** start of TEXT EXTRACT **

Model order $d$. This refers to the complexity of the model. For example, if your model uses a polynomial, $d$ refers to the order of the polynomial. If your training set is too small, you need to use a less complex model. The general rule of thumb is: “less is more”.
Noise variance $\sigma^2$. This refers to the variance of the error $e_n$ you add to the data. The model we assumed in the previous numerical experiment is that
$y_n = g(x_n) + e_n, \qquad n = 1,\ldots,N.$
where $e_n \sim \text{Gaussian}(0,\sigma^2)$. If $\sigma$ increases, it is inevitable that the fitting will become more difficult. Hence fitting would require more training samples, and perhaps a less complex model would work better.

7.2.2Analysis of the linear case

Let us spell out the details of these factors one by one. To make our discussion concrete, we will use linear regression as a case study. The general analysis will be presented in the next section.

Notations

sep0ex
Ground Truth Model. To start with, we assume that we have a population set $\calD$ containing infinitely many samples $(\vx,y)$ drawn according to some latent distributions. The relationship between $\vx$ and $y$ is defined through an unknown target function
$y = f(\vx) + e,$
where $e \sim \text{Gaussian}(0,\sigma^2)$ is the noise. For our analysis, we assume that $f(\cdot)$ is linear, so that
$f(\vx) = \vx^T\vtheta^*,$
where $\vtheta^* \in \R^d$ is the ground truth model parameter. Notice that $f(\cdot)$ is deterministic, but $e$ is random. Therefore, any randomness we see in $y$ is due to $e$.
Training and Testing Set. From $\calD$, we construct two datasets: the training data set $\calD_{\text{train}}$ that contains training samples $\{(\vx_1,y_1),\ldots,(\vx_N,y_N)\}$ and the testing dataset $\calD_{\text{test}}$ that contains $\{(\vx_1,y_1),\ldots,(\vx_M,y_M)\}$. Both $\calD_{\text{train}}$ and $\calD_{\text{test}}$ are subsets of $\calD$.

** end of TEXT EXTRACT **
** start of SUPPLIED INFORMATION **

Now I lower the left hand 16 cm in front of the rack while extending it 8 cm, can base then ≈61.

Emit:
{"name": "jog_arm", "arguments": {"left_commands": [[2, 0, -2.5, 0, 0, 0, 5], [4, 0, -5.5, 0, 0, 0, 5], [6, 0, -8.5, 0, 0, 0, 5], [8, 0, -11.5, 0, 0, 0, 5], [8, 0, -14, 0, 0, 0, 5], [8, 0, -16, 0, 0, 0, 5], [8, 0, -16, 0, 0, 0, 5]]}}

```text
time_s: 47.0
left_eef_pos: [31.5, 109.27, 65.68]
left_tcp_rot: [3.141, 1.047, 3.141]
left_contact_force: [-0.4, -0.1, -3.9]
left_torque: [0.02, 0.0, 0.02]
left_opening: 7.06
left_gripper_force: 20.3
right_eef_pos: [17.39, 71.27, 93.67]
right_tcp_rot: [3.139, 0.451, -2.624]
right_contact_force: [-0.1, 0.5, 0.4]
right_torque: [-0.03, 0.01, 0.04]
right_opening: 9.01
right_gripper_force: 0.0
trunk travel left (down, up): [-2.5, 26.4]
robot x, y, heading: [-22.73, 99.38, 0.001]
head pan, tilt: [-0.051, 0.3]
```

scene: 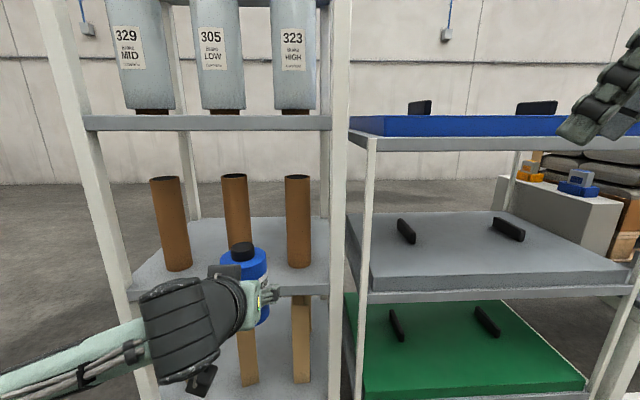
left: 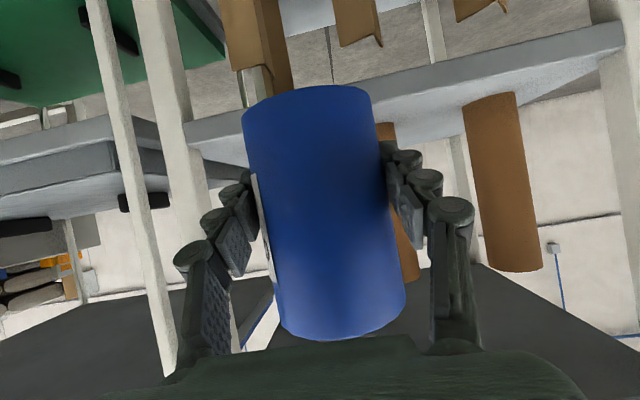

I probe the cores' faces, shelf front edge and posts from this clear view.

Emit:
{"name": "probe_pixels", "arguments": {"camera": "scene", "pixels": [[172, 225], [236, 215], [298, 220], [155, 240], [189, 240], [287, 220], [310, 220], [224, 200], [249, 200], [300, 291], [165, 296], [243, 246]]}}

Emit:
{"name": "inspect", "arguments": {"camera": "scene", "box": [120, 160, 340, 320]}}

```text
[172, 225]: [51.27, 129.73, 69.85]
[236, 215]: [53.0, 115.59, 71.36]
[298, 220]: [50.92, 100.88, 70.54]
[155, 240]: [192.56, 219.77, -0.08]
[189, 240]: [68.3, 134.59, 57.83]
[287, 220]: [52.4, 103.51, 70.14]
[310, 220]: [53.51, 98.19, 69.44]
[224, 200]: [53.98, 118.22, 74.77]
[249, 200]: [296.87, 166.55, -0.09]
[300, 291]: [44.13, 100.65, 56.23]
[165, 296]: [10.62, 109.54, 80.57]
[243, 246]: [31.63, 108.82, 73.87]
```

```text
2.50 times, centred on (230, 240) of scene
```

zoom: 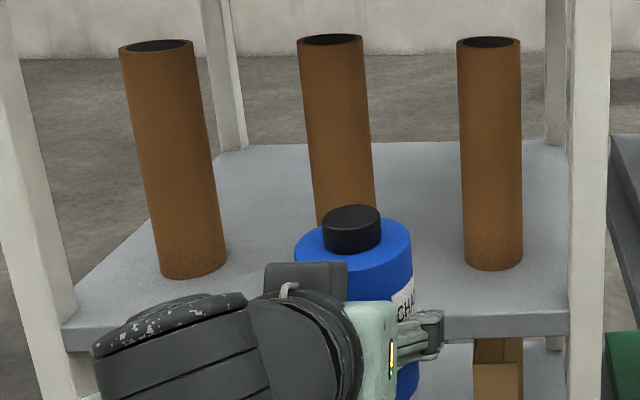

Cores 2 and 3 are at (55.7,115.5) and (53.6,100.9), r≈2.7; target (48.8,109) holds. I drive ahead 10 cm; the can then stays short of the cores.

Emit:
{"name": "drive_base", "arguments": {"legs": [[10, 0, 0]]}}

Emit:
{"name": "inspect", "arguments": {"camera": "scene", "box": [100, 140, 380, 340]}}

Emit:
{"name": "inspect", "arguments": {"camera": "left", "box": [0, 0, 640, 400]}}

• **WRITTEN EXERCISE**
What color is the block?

** end of SUPPLIED INFORMATION **

• **WRITTEN EXERCISE**
Show the exact text of the text extract starting from "Let us spell" and stopping at the end of "the next section.".

• **REPLY TO THE EXERCISE**
Let us spell out the details of these factors one by one. To make our discussion concrete, we will use linear regression as a case study. The general analysis will be presented in the next section.